-- Begin Information provided --

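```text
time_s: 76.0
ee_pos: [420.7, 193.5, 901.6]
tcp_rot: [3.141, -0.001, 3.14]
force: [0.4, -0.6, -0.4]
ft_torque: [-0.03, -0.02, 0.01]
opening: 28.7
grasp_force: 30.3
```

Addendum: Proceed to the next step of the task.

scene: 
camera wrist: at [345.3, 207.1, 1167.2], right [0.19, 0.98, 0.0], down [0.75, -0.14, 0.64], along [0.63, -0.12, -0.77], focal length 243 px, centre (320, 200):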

-- End Information provided --

Make an exact copy of the material above.

**Complete output**
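```text
time_s: 76.0
ee_pos: [420.7, 193.5, 901.6]
tcp_rot: [3.141, -0.001, 3.14]
force: [0.4, -0.6, -0.4]
ft_torque: [-0.03, -0.02, 0.01]
opening: 28.7
grasp_force: 30.3
```

Addendum: Proceed to the next step of the task.

scene: 
camera wrist: at [345.3, 207.1, 1167.2], right [0.19, 0.98, 0.0], down [0.75, -0.14, 0.64], along [0.63, -0.12, -0.77], focal length 243 px, centre (320, 200):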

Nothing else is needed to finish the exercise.